NASA's Artemis program is, to date, the most inclusive mission. It is multinational and multigender.
Zaida Hernández is one of a handful of Latinas working on NASA’s Artemis mission. The engineer is of Salvadoran descent. Hernandez, 30, is the proud daughter of immigrants and an expert in thermal systems who works on the Orion program at the Johnson Space Center in Houston, Texas.
Orion is the exploration capsule that will carry the crew into space and provide life support to astronauts on the journey to Artemis’ mission.
“I feel blessed because I know it is a place [where] many people want to be," she said. "I feel responsible for being able to share what I know, share NASA’s mission.”
She’s also a book author.

Her two children’s books are bilingual, and she’s a sensation on social media. In her account “The Space Latina,” she shares bilingual content about the STEM educational model, which includes science, technology, engineering, and mathematics.

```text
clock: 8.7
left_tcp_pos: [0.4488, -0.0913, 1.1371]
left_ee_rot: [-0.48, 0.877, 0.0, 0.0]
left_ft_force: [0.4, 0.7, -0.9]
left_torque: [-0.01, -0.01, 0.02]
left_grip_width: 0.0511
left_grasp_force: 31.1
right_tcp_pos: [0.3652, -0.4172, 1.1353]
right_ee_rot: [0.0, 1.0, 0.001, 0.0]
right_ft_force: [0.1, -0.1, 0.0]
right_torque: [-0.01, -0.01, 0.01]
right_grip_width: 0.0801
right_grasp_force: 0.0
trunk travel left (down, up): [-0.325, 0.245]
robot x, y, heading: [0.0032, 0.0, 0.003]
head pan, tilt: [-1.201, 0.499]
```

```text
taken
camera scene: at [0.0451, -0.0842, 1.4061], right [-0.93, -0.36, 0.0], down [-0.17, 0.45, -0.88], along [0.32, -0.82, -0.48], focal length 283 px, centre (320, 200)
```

“It is important for [bicultural] children to learn in both languages, their two cultures, learn about space, and have the resources in Spanish," she said.
Hernandez often attends educational events with students, recounting her collaborations in making space exploration possible. At a recent event, she met girls from Colombia and Peru who said they did not expect to see themselves represented at NASA.
“For them, it is shocking to see even someone who knows Spanish and speaks with them and [to see] how far someone like me has managed to go,” Hernández said.
Representation is vital, Hernández said.
“I love the work that NASA en español does because they are reaching not only Latino people in the United States but also Latin American countries.”
Ivette Rivera Aponte, a civil engineer from Puerto Rico, is a colleague of Hernandez’s but Aponte works at the Kennedy Space Center in Cape Canaveral, Florida. She is responsible for the design and construction of the crew access arm for the Orion capsule.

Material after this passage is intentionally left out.